#### [DATASET CONTENT]
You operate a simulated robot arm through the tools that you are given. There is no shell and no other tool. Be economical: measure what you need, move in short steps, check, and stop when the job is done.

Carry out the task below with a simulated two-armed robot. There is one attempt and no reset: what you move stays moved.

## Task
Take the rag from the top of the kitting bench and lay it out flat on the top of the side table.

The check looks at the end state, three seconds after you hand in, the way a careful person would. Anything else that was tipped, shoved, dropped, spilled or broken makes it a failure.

#### [ARTICLE]
Véritable coffre-fort naturel vieux de 20 millions d'années, les 4 kilomètres de glace recouvrant le lac Vostok en Antarctique auraient après 2 décennies de forage a été percés par une équipe de chercheurs russes.

«Nos scientifiques ont achevé dimanche les travaux de forage et atteint la surface du lac à 3768 mètres de profondeur», a affirmé une source près de l'équipe de scientifiques à Ria Novoski, une agence de presse russe. La fin de ces travaux de forage commencés en 1989 tombe à point: quelques jours seulement avant la fin de l'été antarctique et l'évacuation forcée des scientifiques.

En étudiant le lac souterrain, les chercheurs espèrent trouver un type de micro-organismes, les extrémophiles, pouvant survivre dans ces conditions difficiles. Ce type d'organisme est très prisé par l'industrie des biotechnologies. De nombreux composés utiles, dont une enzyme utilisée dans les analyses d'ADN, en sont dérivés.

#### [INSTRUCTIONS TO FOLLOW]
Type the article over again with no edits.

#### [RESULT]
Véritable coffre-fort naturel vieux de 20 millions d'années, les 4 kilomètres de glace recouvrant le lac Vostok en Antarctique auraient après 2 décennies de forage a été percés par une équipe de chercheurs russes.

«Nos scientifiques ont achevé dimanche les travaux de forage et atteint la surface du lac à 3768 mètres de profondeur», a affirmé une source près de l'équipe de scientifiques à Ria Novoski, une agence de presse russe. La fin de ces travaux de forage commencés en 1989 tombe à point: quelques jours seulement avant la fin de l'été antarctique et l'évacuation forcée des scientifiques.

En étudiant le lac souterrain, les chercheurs espèrent trouver un type de micro-organismes, les extrémophiles, pouvant survivre dans ces conditions difficiles. Ce type d'organisme est très prisé par l'industrie des biotechnologies. De nombreux composés utiles, dont une enzyme utilisée dans les analyses d'ADN, en sont dérivés.